The following are some great no-equipment exercises. Check out our No Weight Workout for other ideas on proper weight training.

  • Push-Ups: at least three sets, done at moderate speed.  Vary the push-ups using different variants for each set.  For example, mix clap push-ups, diamond push-ups, and decline push-ups to get the most.
  • Planks: three repetitions, and hold for thirty to sixty seconds.
  • Pull-Ups: three sets, done at moderate to slow speed.  Vary the spacing of your hands and the speed.
  • Crunches: two to three sets.  Use a variety of styles to increase resistance and help build your core.

Free Weight Exercises

  • Squats: The classic.  At least three sets, and especially good as it uses almost your entire body in some form.
  • Deadlifts: Again, great for the back and core.  At least three sets.
  • Bench Presses: Three sets.
  • Bicep Curls: Three sets.  Remember to start from your waist and bring the weight up to your shoulder.
  • Military Presses: The military press is a superb exercise for fat burning: any muscles not actively engaged are helping to stabilize you while you lift.

Machine Exercises

With machines, the number of sets will vary, as they’ll focus more on specific groups than free weights.  Experiment, putting your health first.

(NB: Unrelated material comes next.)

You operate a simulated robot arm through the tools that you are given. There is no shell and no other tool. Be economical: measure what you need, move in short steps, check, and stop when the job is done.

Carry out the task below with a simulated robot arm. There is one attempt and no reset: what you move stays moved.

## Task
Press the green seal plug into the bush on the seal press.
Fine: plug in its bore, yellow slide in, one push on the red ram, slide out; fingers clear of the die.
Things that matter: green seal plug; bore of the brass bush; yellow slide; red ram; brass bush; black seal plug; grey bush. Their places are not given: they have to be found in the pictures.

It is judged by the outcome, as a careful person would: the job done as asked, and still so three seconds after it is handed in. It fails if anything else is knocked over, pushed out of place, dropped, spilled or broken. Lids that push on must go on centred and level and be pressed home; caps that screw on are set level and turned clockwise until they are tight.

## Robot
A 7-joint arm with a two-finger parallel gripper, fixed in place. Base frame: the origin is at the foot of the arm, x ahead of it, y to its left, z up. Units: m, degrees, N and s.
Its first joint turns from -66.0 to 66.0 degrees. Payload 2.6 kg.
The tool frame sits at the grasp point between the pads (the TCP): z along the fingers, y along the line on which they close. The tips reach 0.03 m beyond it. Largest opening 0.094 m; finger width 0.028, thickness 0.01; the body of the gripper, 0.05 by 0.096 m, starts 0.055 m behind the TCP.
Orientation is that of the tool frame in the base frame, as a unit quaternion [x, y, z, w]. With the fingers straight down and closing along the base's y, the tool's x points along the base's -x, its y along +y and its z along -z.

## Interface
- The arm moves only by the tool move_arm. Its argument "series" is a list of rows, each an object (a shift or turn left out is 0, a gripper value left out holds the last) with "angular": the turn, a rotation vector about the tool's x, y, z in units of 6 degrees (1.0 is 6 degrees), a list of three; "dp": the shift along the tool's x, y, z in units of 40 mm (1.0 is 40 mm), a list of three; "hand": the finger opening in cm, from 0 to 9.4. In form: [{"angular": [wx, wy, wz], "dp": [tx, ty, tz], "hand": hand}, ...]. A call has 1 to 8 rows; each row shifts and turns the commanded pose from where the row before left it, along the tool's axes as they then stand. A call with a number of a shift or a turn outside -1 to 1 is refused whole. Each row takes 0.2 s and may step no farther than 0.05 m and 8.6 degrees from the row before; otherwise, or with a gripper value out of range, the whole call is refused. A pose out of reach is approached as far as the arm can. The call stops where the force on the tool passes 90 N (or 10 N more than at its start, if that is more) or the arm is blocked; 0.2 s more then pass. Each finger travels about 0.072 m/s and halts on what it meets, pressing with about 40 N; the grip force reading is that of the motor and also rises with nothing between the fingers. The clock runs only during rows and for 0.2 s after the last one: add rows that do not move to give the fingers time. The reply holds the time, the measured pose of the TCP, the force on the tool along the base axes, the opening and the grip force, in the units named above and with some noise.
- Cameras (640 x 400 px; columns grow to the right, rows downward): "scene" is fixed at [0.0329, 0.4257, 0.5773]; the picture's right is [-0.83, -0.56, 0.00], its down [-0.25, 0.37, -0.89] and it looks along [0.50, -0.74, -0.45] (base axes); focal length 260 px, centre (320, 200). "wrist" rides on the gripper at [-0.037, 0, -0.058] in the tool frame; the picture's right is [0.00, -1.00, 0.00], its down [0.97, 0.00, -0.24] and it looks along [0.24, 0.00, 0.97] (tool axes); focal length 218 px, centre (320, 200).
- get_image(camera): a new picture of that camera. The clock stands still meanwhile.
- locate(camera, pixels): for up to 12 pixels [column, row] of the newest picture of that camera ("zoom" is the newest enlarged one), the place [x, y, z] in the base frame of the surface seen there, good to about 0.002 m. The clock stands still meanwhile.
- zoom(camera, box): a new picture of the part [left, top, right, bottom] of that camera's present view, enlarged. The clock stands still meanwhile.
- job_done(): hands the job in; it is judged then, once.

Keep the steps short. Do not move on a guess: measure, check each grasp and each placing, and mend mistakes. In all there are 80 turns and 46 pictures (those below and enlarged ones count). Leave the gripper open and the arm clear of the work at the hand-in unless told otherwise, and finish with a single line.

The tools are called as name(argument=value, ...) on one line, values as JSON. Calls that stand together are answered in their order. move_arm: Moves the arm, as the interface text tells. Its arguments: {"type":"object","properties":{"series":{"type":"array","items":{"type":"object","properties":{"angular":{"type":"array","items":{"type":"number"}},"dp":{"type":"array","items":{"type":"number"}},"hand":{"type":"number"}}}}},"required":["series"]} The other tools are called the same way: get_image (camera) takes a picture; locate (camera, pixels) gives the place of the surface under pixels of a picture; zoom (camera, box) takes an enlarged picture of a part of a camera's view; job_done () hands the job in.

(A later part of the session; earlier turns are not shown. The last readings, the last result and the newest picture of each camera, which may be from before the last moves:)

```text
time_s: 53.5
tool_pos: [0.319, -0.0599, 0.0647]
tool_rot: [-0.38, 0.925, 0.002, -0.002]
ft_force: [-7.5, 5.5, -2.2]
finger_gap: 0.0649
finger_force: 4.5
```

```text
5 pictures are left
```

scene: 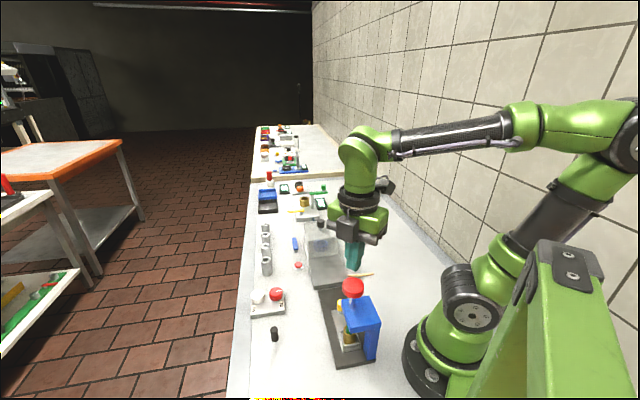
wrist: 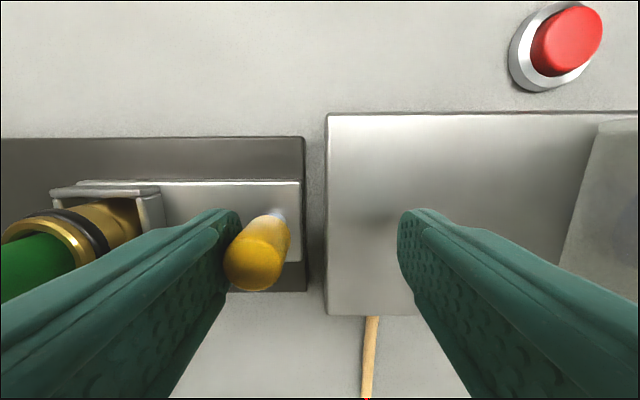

  • Rowing Machines: These are excellent simply because they use almost the entire body.  Try to use rowing machines that have a pulley system, and require you to engage the legs as well as the back and arms.
  • V-Bar Lateral Pulldown: Remember to pull down both in front of you and behind, to work the maximum numbers.
  • Hack Squats: Better than the leg press, simply as it uses more of the back.
  • Bench Press: A classic, and a great way to engage all of the arms.

Experimentation and variety are key.